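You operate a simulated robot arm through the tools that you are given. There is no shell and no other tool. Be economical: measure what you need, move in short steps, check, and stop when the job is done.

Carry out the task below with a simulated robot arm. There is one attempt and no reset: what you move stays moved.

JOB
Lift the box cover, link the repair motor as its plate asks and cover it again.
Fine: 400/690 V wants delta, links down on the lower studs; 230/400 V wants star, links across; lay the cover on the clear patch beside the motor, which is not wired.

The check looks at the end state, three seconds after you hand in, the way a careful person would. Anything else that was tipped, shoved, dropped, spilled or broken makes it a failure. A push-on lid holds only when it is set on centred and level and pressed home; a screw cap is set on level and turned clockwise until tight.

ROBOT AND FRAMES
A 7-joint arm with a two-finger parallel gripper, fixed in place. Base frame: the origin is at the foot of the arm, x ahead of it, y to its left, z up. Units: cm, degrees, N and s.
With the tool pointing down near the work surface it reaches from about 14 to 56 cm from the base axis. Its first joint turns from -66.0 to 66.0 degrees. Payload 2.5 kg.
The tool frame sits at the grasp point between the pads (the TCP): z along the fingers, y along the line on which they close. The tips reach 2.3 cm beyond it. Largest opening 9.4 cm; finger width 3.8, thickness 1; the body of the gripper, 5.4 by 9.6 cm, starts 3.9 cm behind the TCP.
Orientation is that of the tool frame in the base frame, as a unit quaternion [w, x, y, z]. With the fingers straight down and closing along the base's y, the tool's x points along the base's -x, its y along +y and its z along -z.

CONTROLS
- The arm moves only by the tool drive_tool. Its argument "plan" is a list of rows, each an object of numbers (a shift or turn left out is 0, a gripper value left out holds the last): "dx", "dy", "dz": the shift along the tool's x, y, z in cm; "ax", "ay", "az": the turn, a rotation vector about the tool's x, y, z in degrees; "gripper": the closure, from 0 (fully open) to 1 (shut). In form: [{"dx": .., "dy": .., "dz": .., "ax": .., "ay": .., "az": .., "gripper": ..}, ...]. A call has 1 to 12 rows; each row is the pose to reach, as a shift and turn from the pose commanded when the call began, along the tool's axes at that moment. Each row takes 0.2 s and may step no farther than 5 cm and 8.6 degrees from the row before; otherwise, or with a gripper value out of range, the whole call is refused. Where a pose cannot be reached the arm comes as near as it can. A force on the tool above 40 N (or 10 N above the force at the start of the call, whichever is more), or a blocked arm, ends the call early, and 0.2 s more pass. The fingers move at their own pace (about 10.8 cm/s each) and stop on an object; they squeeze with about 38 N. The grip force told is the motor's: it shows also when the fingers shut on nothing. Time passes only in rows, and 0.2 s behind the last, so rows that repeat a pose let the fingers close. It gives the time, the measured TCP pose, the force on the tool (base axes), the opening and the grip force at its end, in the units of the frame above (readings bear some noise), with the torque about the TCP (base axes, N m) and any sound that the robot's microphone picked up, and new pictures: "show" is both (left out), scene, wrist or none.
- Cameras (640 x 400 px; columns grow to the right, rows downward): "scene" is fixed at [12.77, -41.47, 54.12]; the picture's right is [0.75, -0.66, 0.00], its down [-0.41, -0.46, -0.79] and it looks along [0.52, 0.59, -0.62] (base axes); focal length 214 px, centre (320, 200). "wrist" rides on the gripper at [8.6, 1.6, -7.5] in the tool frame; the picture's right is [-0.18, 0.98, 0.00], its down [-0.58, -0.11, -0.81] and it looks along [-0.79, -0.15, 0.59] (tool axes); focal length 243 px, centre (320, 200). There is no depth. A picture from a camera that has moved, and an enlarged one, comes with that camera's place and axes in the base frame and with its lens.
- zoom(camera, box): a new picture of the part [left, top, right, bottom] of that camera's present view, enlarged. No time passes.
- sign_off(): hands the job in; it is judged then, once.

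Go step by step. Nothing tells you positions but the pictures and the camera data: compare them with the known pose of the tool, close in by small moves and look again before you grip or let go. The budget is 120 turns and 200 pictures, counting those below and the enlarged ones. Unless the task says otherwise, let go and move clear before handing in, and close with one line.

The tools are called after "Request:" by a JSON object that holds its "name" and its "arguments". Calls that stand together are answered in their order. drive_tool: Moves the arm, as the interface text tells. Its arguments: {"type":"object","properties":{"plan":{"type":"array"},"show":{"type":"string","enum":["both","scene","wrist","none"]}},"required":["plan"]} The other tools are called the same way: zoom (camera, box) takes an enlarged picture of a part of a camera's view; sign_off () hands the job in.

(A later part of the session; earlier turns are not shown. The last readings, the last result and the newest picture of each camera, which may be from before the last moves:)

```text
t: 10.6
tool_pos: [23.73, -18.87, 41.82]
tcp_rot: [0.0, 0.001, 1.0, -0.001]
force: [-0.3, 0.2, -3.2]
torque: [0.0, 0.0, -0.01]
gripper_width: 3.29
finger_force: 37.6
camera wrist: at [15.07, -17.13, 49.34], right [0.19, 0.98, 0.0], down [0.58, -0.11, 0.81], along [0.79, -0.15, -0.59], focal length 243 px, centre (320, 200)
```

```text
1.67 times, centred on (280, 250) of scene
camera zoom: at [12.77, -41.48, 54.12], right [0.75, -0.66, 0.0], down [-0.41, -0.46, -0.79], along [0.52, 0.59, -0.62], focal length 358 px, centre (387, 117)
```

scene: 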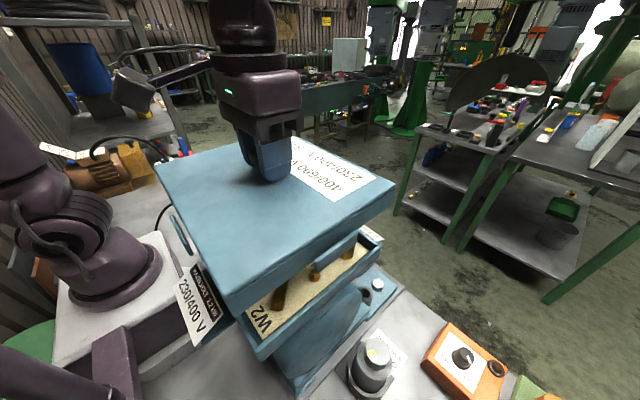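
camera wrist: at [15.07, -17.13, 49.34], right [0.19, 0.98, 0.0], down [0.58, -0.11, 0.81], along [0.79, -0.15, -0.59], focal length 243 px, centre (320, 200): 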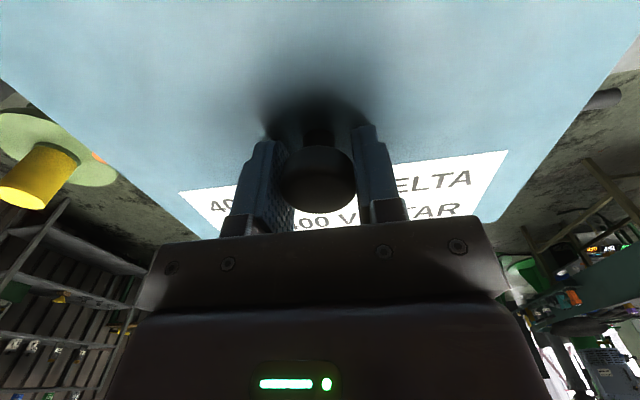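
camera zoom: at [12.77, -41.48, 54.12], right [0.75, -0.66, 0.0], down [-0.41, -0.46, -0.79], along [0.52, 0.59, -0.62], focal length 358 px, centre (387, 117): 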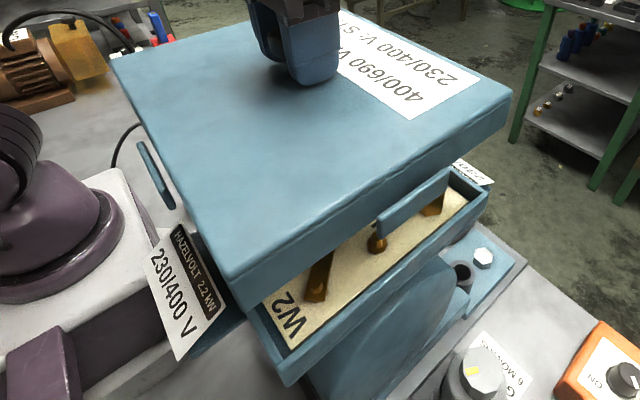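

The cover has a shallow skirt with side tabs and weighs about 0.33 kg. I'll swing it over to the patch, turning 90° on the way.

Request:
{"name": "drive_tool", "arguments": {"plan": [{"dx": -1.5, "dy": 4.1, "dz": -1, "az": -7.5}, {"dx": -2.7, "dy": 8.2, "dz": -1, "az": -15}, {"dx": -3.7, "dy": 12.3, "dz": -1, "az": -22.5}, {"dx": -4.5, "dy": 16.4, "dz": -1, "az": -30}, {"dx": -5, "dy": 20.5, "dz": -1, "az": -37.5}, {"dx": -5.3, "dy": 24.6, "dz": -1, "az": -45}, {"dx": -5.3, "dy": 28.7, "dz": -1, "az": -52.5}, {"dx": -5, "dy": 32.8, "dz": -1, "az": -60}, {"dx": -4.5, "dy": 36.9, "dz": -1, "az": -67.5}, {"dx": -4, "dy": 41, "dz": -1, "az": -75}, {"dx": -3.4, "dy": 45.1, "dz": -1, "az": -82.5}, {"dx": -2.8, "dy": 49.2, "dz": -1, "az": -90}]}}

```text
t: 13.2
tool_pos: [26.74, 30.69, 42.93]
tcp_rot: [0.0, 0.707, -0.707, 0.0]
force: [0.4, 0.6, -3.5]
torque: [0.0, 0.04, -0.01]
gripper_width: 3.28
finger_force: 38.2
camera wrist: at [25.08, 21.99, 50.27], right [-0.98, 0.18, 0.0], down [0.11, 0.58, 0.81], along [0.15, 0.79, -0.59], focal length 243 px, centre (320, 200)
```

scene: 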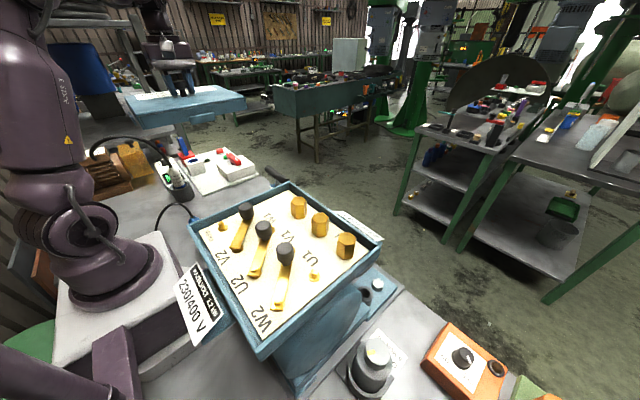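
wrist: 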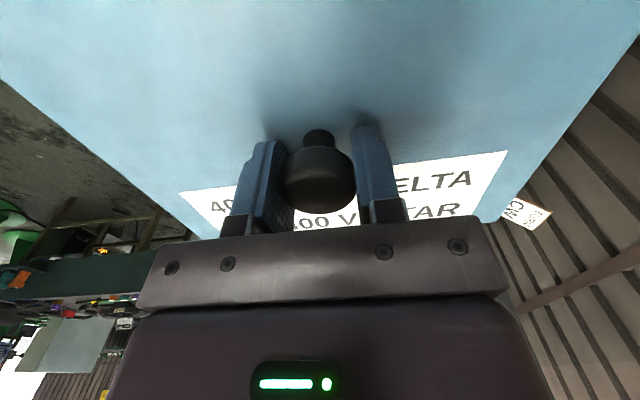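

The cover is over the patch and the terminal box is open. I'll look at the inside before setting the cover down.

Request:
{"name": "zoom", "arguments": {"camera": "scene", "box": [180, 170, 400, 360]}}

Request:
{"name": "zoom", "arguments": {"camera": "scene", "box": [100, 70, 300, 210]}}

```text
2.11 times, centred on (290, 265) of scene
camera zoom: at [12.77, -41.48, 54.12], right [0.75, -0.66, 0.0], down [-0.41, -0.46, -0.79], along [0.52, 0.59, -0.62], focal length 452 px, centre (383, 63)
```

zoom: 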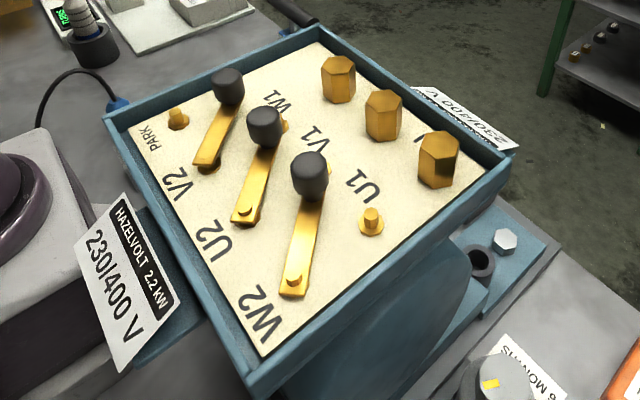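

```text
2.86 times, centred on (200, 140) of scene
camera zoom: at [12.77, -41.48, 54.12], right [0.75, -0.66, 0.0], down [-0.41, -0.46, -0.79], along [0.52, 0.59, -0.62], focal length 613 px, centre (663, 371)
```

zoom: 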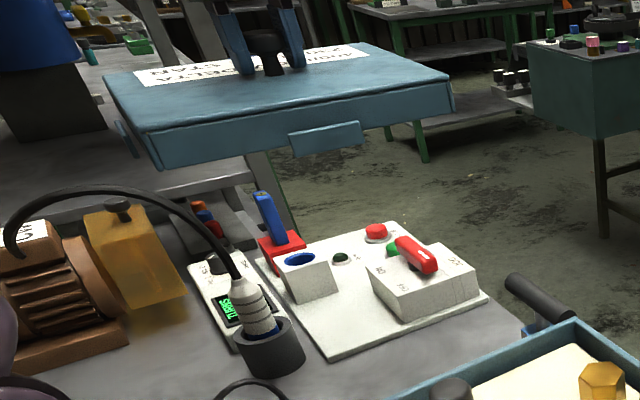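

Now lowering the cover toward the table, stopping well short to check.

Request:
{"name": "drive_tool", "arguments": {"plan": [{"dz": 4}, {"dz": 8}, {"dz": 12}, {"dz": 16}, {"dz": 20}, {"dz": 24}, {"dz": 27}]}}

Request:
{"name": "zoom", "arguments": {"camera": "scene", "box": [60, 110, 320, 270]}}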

Passage —

Penny stock investing principles.

[108]

IX

MARKET MOVEMENTS OF SECURITIES

There is no question connected with the investment of money more important than the ability to judge whether general market conditions are favorable for the purchase of securities.

After learning how to judge the value of every form of investment, a man may still be unsuccessful in the investment of money unless he acquires also a firm grasp upon the general principles which control the price movements of securities. By this it is not meant that a man needs to have an intimate knowledge of technical market conditions whereby to estimate temporary fluctations of minor importance, but rather that he should have clearly in mind the causes which operate to produce the larger swings of prices. If an investor acquires such a knowledge, he is enabled to take advantage of large price movements in such a way as materially to increase his income, and,[109] at the same time, avoid carrying upon his books securities which may have cost much more than their current market quotations. If he can recognize the indications which point to the beginning of a pronounced upward swing in securities, and if he can equally recognize the signs which indicate that the movement has culminated, he can liquidate the securities which he bought at the inception of the rise or transfer them to some short-term issues whose near approach to maturity will render them stable in price, allowing the downward swing to proceed without disturbing him. It is not expected, of course, that the average business man will be able to realize completely this ideal of investment, but it is hoped that the following analysis will give him a clearer conception of the principles involved.

Broadly speaking, the market movements of all negotiable securities are controlled by two influences, sometimes acting in opposition to each other and sometimes in concert. One of these influences is the loaning rate of free capital; the other is the general condition of business. A low rate of interest or the likelihood of low rates has the effect of stimulating security[110] prices, because banks and other money-lending institutions are forced into the investment market when they can not loan money to advantage. Conversely, a high rate of interest or the prospect of high rates has the effect of depressing prices, because banking institutions sell their securities in order to lend the money so released. The automatic working of this process tends to produce a constant adjustment between the yields upon free and invested capital. When money rates are low, securities tend to advance to the point where the return upon them is no greater than that derived from the loaning of free capital. When rates are high, securities tend to decline to a point where the return is as great. This explains the influence of the first factor.

The other factor is the general condition of business. Good business conditions, or the promise of good conditions, tend to advance security prices, because they indicate larger earnings and a stronger financial condition. Poor business conditions, or an unpromising outlook, have the reverse effect.

The larger movements of security prices are always the resultant of the interaction of these[111] two forces. When they work together the effect is irresistible, as when low interest rates and the prospect of good business conditions occur together, or when high money rates occur in the face of an indicated falling off in business activity. At such times all classes of securities swing together. For the most part, however, money rates and business conditions are opposed in their influence, rates being low when business is bad and high when business is good. Usually the worse business conditions become, the easier money grows; while the more active business becomes, the higher money rates rise. The effect of this antagonism between the controlling causes is to produce movements of different proportions and sometimes in different directions in different classes of securities. High-grade bonds may be declining, middle-grade bonds remaining stationary, and poor bonds advancing, all at the same time. This serves to give a very irregular appearance to the security markets, and appears to justify the widely held opinion that security prices are a pure matter of guesswork, and that they are controlled only by manipulation and special influences. A clear conception of the nature of[112] the influences which are always silently at work reconciles these apparent inconsistencies and makes it plain that general price movements are determined by laws as certain in their operation as the laws of nature.

Your tasks —
[1] In the passage, find "MARKET MOVEMENTS OF SECURITIES" and reproduce everything up to and including "purchase of securities.".
[2] Pick up the passage at the point where it stops and go on.

Written responses —
[1]
MARKET MOVEMENTS OF SECURITIES

There is no question connected with the investment of money more important than the ability to judge whether general market conditions are favorable for the purchase of securities.

[2]
This may be illustrated by a single example. Let us assume that interest rates are low and business conditions bad with prospect of still lower interest rates and still more unpromising business conditions. What will be the effect upon different classes of securities? High-grade bonds, such as choice municipals, whose safety can not be impaired by any extent of depression in business, will advance because their market price is influenced almost wholly by money rates. If their interest is certain to be paid, no matter what business conditions may become, they can not be greatly affected by a reduction of earnings, and consequently the influence of low money rates is left to act practically alone. Middle-grade bonds, such as second-class railroad issues, will remain almost stationary, low money rates tending to advance their price and the fear of decreased earnings tending to depress them. The lowest grade of bonds and stocks, whose margin of security[113] even in good times is not very great, will probably suffer in price because the fear of default in interest and of reduction in dividends will operate much more strongly than the mere stimulus of low interest rates. Of course, securities can not be clearly separated into these three classes, but shade imperceptibly into one another. The classification is adopted only for purposes of illustration.

Up to this point we have been concerned merely in showing that the market movements of negotiable securities are controlled by the influence of certain factors. A more important question now remains to be considered, viz.: whether the effect of these two influences is to produce general swings in prices which may be depended upon with comparative certainty, and, if so, what indications are afforded to the investor of the commencement or culmination of such a movement. The answer must be that the combined effect of the two influences described is to produce definite and regular swings in prices, and that the indications which define the movements are not difficult to follow.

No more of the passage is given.